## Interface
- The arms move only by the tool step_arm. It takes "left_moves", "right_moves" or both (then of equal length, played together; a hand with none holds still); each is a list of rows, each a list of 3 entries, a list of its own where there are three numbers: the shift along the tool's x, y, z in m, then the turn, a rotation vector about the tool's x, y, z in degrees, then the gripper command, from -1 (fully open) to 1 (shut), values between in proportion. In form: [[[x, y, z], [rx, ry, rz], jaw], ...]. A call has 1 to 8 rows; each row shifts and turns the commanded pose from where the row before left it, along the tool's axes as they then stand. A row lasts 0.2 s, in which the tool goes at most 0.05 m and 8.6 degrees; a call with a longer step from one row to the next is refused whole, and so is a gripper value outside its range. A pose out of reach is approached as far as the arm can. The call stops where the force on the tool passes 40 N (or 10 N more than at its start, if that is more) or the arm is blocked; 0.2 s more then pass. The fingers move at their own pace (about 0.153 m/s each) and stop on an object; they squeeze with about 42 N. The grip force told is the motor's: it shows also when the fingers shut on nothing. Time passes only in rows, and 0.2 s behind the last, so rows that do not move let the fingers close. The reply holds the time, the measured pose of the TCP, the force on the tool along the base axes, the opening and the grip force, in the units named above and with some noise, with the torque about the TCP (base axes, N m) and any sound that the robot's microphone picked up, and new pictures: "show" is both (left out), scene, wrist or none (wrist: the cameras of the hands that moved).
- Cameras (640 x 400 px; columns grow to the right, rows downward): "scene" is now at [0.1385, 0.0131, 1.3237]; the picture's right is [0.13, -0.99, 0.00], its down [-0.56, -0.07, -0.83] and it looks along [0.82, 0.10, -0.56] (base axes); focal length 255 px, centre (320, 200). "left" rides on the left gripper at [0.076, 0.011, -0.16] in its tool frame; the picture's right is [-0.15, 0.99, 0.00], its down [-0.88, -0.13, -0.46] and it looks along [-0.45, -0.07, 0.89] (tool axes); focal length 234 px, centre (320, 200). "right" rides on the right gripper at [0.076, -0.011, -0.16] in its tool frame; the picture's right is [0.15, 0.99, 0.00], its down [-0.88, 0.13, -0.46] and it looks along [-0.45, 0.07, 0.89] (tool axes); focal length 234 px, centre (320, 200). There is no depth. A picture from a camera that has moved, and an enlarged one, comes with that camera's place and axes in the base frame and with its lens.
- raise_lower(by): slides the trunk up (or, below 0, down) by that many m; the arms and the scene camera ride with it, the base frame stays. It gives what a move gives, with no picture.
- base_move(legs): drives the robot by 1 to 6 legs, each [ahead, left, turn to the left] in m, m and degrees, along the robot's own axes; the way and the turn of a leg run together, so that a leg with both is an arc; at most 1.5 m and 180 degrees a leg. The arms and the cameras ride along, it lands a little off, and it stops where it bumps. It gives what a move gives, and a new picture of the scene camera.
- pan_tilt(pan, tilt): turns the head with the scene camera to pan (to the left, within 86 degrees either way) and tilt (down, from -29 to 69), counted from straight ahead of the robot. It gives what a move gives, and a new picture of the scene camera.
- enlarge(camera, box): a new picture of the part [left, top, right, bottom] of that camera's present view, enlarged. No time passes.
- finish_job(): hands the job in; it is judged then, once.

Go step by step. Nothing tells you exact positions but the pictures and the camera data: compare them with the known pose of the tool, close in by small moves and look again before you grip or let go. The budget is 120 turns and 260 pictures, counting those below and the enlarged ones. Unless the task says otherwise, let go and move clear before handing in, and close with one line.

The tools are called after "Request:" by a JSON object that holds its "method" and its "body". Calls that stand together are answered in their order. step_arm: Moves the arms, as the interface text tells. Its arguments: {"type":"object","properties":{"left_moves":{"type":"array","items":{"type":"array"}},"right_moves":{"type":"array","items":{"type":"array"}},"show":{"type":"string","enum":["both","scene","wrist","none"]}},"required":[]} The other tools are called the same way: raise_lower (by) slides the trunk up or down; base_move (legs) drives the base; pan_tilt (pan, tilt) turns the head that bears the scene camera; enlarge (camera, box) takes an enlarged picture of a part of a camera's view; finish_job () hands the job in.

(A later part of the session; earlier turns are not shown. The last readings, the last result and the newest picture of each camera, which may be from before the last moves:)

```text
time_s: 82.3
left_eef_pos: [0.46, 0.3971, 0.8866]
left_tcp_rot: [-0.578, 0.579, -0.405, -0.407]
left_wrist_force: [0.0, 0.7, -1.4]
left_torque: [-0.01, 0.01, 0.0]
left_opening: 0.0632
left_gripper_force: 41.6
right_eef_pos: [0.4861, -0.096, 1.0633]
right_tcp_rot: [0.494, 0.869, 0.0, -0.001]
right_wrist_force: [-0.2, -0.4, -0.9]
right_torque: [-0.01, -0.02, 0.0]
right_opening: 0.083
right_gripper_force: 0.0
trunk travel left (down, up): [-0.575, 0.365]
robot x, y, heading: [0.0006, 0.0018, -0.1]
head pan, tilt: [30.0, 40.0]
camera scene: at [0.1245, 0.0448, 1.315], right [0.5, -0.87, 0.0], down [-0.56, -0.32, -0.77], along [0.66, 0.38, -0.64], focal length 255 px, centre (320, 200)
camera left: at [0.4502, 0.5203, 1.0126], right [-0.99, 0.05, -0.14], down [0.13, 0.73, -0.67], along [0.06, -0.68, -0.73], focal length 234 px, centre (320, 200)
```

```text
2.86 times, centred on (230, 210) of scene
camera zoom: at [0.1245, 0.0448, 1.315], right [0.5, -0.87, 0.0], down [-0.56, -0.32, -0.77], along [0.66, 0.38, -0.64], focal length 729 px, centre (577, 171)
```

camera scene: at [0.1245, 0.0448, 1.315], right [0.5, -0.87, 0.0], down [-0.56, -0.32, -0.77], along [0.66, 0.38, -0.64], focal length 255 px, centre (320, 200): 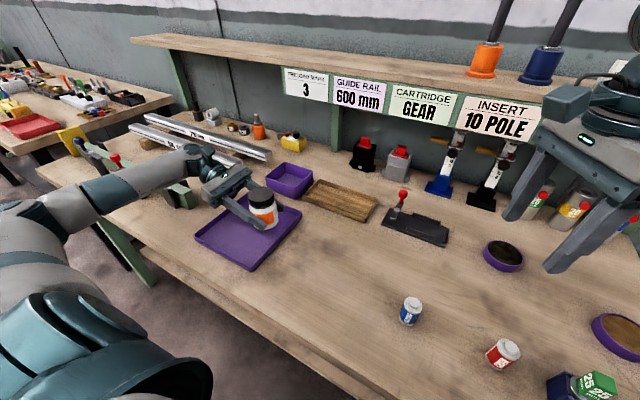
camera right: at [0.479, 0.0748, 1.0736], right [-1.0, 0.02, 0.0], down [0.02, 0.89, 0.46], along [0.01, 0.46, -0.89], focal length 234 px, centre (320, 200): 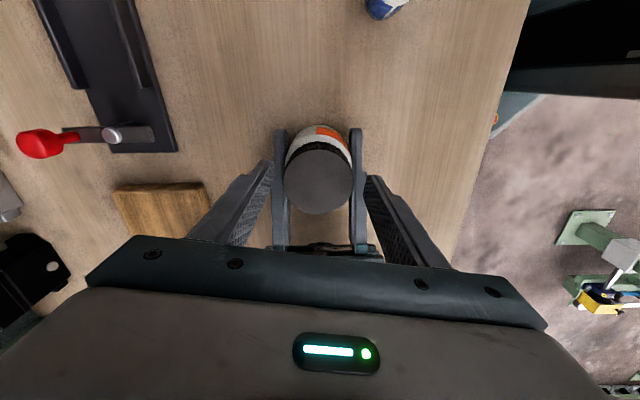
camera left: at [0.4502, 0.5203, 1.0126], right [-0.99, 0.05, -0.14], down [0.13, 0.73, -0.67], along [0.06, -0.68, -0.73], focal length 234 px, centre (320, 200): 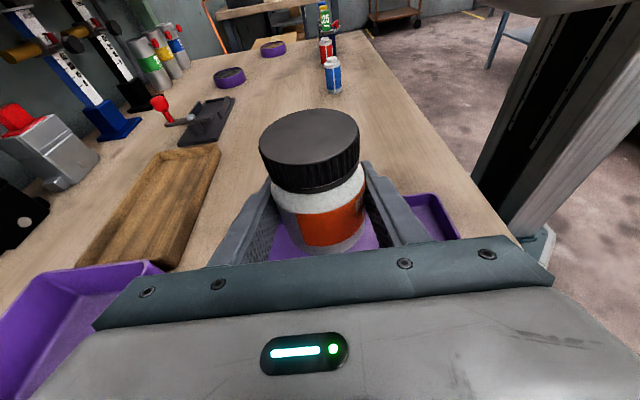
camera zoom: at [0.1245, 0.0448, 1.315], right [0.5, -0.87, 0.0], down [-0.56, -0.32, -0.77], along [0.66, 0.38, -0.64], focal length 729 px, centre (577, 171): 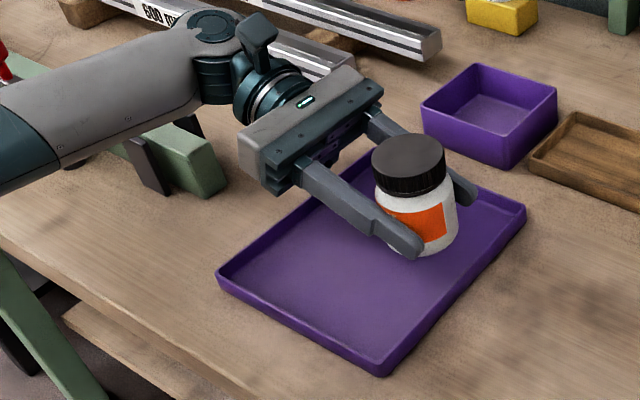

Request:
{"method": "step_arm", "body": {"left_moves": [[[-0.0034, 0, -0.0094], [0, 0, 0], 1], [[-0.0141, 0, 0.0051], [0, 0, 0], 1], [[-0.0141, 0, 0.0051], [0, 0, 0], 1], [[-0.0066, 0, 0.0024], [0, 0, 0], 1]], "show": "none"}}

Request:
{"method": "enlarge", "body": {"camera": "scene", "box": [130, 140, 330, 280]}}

EXERCISE GOAL => Filter out every line that lacks the word "trunk", and copy the rest.

TASK SOLUTION =>
- raise_lower(by): slides the trunk up (or, below 0, down) by that many m; the arms and the scene camera ride with it, the base frame stays. It gives what a move gives, with no picture.
The tools are called after "Request:" by a JSON object that holds its "method" and its "body". Calls that stand together are answered in their order. step_arm: Moves the arms, as the interface text tells. Its arguments: {"type":"object","properties":{"left_moves":{"type":"array","items":{"type":"array"}},"right_moves":{"type":"array","items":{"type":"array"}},"show":{"type":"string","enum":["both","scene","wrist","none"]}},"required":[]} The other tools are called the same way: raise_lower (by) slides the trunk up or down; base_move (legs) drives the base; pan_tilt (pan, tilt) turns the head that bears the scene camera; enlarge (camera, box) takes an enlarged picture of a part of a camera's view; finish_job () hands the job in.
trunk travel left (down, up): [-0.575, 0.365]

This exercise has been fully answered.